▶ SUPPLIED DATA
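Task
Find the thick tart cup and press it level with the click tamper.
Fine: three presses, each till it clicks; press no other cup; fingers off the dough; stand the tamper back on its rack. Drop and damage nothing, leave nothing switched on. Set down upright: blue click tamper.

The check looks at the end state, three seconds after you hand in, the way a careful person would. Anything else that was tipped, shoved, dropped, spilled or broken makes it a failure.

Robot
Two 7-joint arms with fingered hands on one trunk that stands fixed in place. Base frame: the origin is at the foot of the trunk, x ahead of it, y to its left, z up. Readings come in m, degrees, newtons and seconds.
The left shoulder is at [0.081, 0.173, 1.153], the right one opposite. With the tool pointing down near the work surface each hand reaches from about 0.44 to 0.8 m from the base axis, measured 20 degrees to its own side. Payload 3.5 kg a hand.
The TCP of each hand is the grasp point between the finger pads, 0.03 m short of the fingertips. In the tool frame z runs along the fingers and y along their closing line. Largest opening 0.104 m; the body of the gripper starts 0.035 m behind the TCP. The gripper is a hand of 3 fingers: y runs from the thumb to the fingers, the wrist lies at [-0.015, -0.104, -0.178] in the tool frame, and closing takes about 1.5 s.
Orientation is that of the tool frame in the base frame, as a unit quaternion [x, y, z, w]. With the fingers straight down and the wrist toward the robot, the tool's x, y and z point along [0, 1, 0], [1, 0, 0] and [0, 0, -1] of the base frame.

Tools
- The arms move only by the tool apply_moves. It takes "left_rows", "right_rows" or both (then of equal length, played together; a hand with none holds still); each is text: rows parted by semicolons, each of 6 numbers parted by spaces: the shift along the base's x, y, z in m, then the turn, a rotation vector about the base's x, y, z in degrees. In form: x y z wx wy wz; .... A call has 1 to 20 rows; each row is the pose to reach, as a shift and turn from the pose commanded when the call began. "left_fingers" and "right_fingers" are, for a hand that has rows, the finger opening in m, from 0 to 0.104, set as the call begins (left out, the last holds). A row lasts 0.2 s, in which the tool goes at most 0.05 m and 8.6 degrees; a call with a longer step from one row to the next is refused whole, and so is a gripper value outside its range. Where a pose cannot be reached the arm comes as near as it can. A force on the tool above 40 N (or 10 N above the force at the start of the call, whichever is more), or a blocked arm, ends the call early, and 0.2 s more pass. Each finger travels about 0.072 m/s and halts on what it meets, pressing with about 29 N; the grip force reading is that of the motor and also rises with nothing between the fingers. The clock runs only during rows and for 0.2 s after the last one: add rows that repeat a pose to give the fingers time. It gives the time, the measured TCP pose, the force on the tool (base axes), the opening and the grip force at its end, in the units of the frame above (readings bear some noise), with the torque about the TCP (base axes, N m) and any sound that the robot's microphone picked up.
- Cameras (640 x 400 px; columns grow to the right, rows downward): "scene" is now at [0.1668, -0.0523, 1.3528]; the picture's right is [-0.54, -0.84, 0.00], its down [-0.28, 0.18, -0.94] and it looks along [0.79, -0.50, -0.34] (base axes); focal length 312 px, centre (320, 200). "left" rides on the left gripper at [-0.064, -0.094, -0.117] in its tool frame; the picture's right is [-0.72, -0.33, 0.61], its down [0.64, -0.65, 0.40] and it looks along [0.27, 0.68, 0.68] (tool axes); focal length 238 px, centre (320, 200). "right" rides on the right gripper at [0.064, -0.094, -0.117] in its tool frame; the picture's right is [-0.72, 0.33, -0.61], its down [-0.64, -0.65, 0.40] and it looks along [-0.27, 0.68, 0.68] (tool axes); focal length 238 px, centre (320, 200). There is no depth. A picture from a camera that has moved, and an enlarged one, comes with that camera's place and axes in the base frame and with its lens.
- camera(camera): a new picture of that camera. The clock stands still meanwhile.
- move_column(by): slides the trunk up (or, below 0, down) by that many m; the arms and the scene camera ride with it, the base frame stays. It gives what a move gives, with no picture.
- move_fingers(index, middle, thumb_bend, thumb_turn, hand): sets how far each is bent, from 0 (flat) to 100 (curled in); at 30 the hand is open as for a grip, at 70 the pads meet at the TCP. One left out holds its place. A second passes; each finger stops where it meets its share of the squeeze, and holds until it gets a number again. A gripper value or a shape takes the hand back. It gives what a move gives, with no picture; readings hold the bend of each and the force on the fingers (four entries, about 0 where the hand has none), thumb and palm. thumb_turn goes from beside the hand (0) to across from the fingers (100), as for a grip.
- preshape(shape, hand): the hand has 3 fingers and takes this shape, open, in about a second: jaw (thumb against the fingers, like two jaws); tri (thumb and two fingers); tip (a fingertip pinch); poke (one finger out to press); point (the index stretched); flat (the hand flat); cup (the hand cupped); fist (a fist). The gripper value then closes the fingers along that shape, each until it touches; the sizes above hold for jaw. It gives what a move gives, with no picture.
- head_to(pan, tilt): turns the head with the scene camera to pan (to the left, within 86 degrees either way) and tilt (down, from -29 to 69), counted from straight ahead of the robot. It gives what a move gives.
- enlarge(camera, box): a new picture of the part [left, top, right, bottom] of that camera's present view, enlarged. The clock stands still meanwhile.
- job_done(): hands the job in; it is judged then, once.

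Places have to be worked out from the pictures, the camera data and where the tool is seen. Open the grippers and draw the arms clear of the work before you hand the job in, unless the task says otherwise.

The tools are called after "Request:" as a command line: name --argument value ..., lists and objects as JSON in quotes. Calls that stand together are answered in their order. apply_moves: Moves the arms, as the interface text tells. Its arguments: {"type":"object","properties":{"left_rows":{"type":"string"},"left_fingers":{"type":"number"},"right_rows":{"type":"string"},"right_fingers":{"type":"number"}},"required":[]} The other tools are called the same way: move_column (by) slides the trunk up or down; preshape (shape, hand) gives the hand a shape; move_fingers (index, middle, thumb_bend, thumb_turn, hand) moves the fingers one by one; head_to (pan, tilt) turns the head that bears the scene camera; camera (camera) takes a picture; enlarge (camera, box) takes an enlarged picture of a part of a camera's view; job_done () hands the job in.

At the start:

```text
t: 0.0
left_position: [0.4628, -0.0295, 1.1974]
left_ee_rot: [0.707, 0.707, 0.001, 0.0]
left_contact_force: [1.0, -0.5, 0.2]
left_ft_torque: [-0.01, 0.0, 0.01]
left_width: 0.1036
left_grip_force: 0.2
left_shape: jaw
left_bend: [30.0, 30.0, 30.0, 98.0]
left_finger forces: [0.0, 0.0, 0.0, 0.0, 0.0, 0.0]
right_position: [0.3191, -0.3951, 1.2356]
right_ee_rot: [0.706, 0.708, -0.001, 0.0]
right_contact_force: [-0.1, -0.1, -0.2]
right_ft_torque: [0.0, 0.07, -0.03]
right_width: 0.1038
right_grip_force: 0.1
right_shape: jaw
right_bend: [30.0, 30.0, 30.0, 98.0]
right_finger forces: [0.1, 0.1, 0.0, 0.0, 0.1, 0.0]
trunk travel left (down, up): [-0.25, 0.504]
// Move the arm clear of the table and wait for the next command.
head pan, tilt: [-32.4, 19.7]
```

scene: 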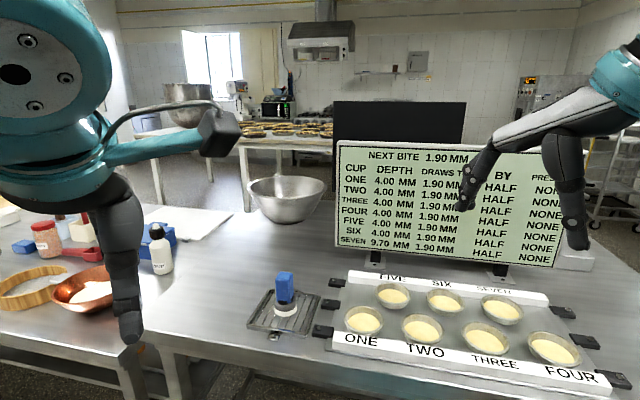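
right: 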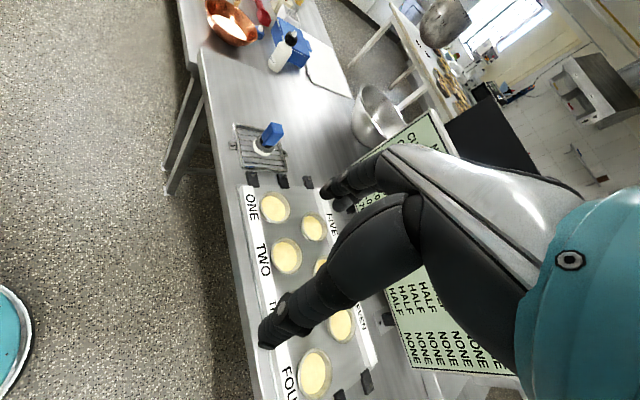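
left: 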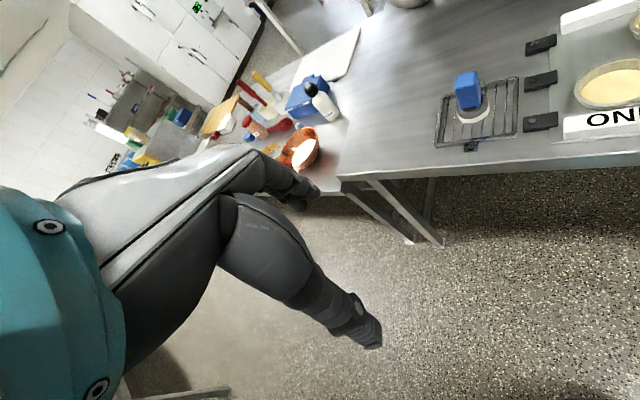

▶ EXERCISE DIRECTIONS
Count the lines in which the string "back" appears, then report only that figure.

▶ TASK RESULT
2